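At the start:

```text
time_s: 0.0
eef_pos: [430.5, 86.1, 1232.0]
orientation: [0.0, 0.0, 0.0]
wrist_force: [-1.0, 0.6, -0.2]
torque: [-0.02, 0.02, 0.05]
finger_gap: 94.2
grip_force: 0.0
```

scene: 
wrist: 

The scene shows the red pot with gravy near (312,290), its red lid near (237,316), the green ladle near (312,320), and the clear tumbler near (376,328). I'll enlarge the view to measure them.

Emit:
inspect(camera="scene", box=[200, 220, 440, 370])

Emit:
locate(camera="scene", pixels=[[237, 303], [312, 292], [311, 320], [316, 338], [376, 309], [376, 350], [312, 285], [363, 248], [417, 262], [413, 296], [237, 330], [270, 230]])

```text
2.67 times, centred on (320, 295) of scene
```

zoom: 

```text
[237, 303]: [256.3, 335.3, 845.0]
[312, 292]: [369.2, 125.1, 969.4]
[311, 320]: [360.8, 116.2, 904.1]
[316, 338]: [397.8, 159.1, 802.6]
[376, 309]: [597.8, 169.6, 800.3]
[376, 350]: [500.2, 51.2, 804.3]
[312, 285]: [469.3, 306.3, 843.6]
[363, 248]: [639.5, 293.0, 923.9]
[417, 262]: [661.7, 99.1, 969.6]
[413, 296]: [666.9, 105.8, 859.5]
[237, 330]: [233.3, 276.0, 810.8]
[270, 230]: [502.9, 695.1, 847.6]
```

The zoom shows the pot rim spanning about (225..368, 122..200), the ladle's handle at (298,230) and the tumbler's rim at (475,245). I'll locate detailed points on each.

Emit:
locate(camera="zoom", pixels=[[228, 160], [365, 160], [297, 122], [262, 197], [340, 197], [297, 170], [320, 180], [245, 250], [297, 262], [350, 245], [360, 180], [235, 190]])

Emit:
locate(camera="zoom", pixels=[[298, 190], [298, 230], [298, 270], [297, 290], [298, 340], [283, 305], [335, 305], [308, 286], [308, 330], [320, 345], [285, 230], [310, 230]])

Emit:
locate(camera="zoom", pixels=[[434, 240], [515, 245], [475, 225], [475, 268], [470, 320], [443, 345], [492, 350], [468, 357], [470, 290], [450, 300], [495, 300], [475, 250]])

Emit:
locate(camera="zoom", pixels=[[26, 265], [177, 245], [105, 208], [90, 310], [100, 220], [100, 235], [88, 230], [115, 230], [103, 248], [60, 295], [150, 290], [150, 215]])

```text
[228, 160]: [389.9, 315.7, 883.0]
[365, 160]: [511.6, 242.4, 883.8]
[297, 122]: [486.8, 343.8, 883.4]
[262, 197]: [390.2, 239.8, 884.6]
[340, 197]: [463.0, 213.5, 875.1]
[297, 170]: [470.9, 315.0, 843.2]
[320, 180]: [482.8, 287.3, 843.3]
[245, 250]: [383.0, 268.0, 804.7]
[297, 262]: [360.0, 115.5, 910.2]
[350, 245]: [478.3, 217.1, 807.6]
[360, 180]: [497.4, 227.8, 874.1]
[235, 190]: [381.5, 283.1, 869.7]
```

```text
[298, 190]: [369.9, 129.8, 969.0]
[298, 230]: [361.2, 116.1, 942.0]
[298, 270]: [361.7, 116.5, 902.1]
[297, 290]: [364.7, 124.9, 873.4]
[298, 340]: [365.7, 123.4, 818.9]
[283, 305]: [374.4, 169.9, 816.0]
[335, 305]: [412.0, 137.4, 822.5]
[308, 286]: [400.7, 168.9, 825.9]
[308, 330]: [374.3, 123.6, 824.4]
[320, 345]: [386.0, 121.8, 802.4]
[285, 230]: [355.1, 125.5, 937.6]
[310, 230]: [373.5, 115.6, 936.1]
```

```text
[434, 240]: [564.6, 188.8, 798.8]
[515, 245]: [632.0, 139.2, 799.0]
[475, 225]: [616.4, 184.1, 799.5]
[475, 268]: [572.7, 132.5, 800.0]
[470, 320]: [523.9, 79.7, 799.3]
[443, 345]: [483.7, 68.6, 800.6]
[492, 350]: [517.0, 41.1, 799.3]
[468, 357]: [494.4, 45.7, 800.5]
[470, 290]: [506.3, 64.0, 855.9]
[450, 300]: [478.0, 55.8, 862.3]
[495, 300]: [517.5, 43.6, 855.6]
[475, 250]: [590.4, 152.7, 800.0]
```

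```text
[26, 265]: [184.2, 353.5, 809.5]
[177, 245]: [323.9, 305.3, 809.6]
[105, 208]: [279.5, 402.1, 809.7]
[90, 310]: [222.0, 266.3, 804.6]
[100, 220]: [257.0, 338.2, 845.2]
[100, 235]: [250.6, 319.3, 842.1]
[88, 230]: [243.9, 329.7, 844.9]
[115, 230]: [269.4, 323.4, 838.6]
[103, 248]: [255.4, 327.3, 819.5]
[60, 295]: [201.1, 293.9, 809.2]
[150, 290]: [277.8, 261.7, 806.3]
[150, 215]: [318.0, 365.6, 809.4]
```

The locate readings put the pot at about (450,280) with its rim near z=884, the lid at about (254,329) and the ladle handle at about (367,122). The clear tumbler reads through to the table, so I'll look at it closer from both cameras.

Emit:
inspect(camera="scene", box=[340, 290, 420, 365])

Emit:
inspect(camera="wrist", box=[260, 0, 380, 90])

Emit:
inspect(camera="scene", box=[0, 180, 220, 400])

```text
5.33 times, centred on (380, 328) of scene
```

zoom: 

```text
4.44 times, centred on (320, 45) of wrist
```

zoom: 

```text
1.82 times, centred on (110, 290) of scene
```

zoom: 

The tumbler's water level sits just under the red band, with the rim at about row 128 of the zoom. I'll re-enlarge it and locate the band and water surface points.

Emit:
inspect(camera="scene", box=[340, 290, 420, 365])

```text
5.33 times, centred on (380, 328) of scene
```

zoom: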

=-=-=-=-=

SHORT PROBLEM
Reproduce the data in its entirety, matching each character. Put each line that is not blank into a JSON list as a string.

THE RESULT
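[
  "At the start:",
  "```text",
  "time_s: 0.0",
  "eef_pos: [430.5, 86.1, 1232.0]",
  "orientation: [0.0, 0.0, 0.0]",
  "wrist_force: [-1.0, 0.6, -0.2]",
  "torque: [-0.02, 0.02, 0.05]",
  "finger_gap: 94.2",
  "grip_force: 0.0",
  "```",
  "scene: ",
  "wrist: ",
  "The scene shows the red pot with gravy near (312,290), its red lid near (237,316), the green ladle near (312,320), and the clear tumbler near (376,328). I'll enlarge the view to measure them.",
  "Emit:",
  "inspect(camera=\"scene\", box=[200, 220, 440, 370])",
  "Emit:",
  "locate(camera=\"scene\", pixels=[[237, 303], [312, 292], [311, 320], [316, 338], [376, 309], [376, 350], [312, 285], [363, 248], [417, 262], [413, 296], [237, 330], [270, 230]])",
  "```text",
  "2.67 times, centred on (320, 295) of scene",
  "```",
  "zoom: ",
  "```text",
  "[237, 303]: [256.3, 335.3, 845.0]",
  "[312, 292]: [369.2, 125.1, 969.4]",
  "[311, 320]: [360.8, 116.2, 904.1]",
  "[316, 338]: [397.8, 159.1, 802.6]",
  "[376, 309]: [597.8, 169.6, 800.3]",
  "[376, 350]: [500.2, 51.2, 804.3]",
  "[312, 285]: [469.3, 306.3, 843.6]",
  "[363, 248]: [639.5, 293.0, 923.9]",
  "[417, 262]: [661.7, 99.1, 969.6]",
  "[413, 296]: [666.9, 105.8, 859.5]",
  "[237, 330]: [233.3, 276.0, 810.8]",
  "[270, 230]: [502.9, 695.1, 847.6]",
  "```",
  "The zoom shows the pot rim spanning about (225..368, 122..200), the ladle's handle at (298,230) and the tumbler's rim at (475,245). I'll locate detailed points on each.",
  "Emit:",
  "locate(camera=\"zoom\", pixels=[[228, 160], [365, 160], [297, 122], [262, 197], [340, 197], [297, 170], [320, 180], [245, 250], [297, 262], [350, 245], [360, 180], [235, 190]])",
  "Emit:",
  "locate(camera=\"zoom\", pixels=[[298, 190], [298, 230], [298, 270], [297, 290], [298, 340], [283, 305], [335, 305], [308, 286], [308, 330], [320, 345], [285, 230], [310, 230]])",
  "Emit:",
  "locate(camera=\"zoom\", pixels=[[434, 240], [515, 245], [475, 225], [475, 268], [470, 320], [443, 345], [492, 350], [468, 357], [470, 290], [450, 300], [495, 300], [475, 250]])",
  "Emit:",
  "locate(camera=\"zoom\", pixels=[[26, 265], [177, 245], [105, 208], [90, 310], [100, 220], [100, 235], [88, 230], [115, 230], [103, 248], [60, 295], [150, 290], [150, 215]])",
  "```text",
  "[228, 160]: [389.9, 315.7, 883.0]",
  "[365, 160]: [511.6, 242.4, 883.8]",
  "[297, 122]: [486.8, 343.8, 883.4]",
  "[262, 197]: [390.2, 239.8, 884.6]",
  "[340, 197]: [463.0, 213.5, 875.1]",
  "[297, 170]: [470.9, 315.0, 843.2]",
  "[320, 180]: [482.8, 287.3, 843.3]",
  "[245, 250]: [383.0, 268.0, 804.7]",
  "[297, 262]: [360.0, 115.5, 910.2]",
  "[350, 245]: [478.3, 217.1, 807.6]",
  "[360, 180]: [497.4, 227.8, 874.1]",
  "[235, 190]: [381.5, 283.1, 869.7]",
  "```",
  "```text",
  "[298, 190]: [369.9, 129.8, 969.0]",
  "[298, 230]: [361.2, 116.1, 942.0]",
  "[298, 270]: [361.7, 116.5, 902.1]",
  "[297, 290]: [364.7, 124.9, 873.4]",
  "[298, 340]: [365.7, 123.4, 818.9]",
  "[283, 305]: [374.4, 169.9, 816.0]",
  "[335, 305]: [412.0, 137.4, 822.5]",
  "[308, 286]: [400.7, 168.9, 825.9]",
  "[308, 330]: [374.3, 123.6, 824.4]",
  "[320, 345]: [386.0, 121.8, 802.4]",
  "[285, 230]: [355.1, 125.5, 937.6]",
  "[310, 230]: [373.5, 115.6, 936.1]",
  "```",
  "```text",
  "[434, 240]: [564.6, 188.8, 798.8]",
  "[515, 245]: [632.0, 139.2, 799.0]",
  "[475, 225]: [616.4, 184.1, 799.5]",
  "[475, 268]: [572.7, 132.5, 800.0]",
  "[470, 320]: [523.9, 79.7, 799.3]",
  "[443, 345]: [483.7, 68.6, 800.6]",
  "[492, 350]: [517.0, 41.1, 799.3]",
  "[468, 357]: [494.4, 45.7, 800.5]",
  "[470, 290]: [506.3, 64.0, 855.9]",
  "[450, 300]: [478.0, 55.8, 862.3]",
  "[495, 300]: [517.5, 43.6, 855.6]",
  "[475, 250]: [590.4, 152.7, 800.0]",
  "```",
  "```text",
  "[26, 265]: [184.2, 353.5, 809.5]",
  "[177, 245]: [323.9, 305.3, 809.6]",
  "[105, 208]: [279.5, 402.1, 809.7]",
  "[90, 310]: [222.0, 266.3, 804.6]",
  "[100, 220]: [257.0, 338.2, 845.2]",
  "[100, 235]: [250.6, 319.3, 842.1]",
  "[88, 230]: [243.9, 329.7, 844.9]",
  "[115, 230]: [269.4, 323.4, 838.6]",
  "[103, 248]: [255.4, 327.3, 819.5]",
  "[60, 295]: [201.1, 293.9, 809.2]",
  "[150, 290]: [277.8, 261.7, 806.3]",
  "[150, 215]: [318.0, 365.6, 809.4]",
  "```",
  "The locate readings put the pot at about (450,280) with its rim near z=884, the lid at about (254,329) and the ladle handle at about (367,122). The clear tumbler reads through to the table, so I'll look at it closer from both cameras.",
  "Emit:",
  "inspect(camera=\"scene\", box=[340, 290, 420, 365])",
  "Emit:",
  "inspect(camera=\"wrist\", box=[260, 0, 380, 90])",
  "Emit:",
  "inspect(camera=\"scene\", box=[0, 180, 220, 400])",
  "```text",
  "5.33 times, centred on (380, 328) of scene",
  "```",
  "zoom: ",
  "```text",
  "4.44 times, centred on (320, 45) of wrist",
  "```",
  "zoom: ",
  "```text",
  "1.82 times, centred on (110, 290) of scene",
  "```",
  "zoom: ",
  "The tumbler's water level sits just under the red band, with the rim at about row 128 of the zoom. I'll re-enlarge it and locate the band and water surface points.",
  "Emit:",
  "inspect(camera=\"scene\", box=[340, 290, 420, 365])",
  "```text",
  "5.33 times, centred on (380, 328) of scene",
  "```",
  "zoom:"
]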